### Instruction
Print all of the data exactly as written.

### Supplied data

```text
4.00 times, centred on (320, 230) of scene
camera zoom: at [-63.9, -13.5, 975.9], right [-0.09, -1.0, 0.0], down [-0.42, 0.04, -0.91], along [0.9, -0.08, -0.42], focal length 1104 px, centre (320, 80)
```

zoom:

### Written solution
```text
4.00 times, centred on (320, 230) of scene
camera zoom: at [-63.9, -13.5, 975.9], right [-0.09, -1.0, 0.0], down [-0.42, 0.04, -0.91], along [0.9, -0.08, -0.42], focal length 1104 px, centre (320, 80)
```

zoom:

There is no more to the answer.